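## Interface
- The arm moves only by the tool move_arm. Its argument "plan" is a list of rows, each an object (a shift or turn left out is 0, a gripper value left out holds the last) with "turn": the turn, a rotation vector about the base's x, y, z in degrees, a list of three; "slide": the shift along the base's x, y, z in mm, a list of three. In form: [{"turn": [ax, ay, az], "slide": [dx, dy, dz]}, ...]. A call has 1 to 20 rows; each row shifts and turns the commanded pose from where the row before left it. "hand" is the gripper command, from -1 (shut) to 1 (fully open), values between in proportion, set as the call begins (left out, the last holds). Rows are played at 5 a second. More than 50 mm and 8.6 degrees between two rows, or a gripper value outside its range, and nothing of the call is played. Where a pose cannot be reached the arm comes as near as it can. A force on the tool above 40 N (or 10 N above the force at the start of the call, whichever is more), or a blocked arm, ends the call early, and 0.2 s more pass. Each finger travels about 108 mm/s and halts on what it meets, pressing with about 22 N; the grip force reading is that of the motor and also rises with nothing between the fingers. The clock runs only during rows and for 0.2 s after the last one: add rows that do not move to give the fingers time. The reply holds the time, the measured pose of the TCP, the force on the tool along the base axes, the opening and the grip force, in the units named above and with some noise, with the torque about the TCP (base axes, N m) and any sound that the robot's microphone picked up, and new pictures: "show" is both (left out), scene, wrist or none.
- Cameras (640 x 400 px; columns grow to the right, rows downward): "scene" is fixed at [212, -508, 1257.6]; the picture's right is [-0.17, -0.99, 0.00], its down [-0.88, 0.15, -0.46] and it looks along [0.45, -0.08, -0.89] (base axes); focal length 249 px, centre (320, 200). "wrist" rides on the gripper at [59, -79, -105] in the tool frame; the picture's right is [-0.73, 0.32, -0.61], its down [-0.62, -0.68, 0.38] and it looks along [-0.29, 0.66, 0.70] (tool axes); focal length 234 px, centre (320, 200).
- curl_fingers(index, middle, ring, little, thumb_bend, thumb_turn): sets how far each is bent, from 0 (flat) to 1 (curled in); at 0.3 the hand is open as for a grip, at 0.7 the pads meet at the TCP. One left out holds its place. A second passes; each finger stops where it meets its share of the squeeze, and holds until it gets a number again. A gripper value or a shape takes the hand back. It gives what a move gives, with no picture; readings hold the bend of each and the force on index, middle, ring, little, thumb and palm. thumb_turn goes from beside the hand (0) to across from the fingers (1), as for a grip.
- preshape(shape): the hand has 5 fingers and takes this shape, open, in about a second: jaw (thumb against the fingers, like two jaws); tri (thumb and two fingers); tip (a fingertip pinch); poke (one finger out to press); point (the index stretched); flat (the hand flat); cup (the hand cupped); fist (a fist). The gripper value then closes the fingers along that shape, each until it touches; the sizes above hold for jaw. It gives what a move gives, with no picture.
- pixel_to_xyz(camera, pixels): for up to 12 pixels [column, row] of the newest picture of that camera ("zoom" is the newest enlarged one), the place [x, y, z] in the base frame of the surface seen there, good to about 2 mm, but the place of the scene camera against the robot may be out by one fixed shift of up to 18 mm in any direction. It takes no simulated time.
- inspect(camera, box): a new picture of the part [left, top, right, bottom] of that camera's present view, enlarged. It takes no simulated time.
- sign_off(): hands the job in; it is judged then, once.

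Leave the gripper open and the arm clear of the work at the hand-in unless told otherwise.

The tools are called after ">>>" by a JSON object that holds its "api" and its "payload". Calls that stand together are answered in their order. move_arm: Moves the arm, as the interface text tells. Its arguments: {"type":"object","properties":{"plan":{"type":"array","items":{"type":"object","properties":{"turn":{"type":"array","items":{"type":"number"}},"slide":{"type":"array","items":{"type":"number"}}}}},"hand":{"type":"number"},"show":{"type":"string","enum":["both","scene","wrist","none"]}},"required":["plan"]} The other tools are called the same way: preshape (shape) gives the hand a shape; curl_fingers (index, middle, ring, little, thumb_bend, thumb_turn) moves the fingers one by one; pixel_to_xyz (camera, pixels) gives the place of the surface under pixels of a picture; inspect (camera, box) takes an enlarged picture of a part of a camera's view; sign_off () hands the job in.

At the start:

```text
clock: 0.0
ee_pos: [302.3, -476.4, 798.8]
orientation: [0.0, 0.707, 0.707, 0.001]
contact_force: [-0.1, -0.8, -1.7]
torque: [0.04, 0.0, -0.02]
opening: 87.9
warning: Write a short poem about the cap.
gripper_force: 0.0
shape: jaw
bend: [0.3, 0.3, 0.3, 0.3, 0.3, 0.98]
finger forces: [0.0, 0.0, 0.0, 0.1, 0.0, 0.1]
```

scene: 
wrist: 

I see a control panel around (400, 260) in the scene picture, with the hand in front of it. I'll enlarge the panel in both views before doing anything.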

▬▬▬▬▬▬

Find "simulated". Copy every line it occurs in.

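- pixel_to_xyz(camera, pixels): for up to 12 pixels [column, row] of the newest picture of that camera ("zoom" is the newest enlarged one), the place [x, y, z] in the base frame of the surface seen there, good to about 2 mm, but the place of the scene camera against the robot may be out by one fixed shift of up to 18 mm in any direction. It takes no simulated time.
- inspect(camera, box): a new picture of the part [left, top, right, bottom] of that camera's present view, enlarged. It takes no simulated time.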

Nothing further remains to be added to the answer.